▸ Exercise prompt:
Give the number of lines that include the word "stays", and nothing else.

++++ Data shown

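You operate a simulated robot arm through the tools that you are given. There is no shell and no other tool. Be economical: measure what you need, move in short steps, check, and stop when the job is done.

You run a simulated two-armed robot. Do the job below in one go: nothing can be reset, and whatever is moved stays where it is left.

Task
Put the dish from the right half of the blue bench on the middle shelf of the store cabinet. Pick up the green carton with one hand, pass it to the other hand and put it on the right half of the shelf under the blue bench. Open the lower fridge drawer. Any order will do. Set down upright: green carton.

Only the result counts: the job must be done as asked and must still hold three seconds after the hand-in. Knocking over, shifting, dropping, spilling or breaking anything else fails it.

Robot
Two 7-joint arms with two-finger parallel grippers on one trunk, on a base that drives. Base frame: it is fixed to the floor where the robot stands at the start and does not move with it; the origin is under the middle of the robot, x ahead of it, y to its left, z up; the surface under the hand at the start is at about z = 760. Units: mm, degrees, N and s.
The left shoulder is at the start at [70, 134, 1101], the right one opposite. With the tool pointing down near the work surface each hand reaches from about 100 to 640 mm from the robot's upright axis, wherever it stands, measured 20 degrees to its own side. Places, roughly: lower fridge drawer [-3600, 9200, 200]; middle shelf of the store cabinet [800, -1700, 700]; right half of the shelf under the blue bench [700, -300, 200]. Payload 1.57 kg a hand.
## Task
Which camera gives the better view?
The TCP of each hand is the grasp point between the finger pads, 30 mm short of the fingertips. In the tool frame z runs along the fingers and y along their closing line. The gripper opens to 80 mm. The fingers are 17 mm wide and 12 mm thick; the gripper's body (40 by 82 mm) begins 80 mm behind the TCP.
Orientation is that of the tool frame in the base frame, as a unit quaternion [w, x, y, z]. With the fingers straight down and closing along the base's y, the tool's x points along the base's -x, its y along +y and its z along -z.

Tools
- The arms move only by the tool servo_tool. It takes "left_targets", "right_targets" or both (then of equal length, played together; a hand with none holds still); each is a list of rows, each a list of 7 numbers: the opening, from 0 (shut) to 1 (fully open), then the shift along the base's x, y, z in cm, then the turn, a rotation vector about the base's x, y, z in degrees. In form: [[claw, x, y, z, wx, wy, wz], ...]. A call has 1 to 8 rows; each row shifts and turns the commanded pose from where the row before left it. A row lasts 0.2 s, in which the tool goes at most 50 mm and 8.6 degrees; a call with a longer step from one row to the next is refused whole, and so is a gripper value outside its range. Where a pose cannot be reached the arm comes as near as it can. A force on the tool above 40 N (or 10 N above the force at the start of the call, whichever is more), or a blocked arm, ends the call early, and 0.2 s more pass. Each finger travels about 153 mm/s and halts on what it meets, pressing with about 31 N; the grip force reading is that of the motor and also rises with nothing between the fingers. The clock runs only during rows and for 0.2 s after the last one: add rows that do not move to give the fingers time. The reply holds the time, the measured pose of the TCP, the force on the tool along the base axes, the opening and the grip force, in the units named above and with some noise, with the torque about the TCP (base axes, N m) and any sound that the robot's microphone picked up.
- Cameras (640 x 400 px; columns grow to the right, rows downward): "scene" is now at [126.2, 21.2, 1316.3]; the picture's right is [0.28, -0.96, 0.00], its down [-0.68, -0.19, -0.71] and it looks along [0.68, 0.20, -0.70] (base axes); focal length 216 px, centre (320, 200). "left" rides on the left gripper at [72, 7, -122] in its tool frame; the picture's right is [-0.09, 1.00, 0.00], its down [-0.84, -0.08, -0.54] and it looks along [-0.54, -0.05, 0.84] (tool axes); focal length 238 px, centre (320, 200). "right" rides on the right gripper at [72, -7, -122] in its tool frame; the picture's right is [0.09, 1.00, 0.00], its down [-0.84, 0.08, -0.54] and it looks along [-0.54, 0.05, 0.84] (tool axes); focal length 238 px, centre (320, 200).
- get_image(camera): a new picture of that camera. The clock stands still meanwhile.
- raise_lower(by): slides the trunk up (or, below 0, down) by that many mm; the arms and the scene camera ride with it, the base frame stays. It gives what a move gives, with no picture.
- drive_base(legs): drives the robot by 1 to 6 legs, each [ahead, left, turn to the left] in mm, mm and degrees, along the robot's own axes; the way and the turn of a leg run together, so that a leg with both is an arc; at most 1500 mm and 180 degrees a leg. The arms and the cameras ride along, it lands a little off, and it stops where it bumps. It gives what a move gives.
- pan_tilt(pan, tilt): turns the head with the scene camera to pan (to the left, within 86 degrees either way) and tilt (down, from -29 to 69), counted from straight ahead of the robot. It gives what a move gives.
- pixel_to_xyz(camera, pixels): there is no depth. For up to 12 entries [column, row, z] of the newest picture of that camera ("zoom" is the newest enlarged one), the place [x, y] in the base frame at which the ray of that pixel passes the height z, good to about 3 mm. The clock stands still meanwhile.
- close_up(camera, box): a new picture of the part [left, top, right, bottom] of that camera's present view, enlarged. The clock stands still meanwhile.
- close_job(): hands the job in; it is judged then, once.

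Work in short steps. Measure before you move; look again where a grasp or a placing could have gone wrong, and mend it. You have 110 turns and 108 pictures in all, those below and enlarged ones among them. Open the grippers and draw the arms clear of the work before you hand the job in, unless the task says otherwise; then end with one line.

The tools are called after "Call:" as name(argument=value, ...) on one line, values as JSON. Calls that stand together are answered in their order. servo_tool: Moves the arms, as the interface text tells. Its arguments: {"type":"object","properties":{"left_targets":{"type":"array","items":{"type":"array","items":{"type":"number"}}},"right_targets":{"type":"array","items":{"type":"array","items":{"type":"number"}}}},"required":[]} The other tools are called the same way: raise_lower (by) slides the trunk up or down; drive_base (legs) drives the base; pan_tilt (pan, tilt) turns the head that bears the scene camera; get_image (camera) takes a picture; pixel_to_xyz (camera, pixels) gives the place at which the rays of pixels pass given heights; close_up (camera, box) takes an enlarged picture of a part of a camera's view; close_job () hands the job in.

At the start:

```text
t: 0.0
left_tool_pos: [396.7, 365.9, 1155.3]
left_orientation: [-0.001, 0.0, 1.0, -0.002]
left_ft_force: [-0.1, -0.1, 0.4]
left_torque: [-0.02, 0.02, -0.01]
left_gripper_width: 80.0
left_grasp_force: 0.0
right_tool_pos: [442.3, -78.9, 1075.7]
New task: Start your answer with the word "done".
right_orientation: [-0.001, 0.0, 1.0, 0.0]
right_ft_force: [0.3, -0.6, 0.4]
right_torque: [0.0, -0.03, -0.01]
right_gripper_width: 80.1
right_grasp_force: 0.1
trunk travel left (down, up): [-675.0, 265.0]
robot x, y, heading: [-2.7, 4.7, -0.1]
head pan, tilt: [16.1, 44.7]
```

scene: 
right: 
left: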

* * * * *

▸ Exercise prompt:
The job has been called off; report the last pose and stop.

++++++++

▸ Full response:
2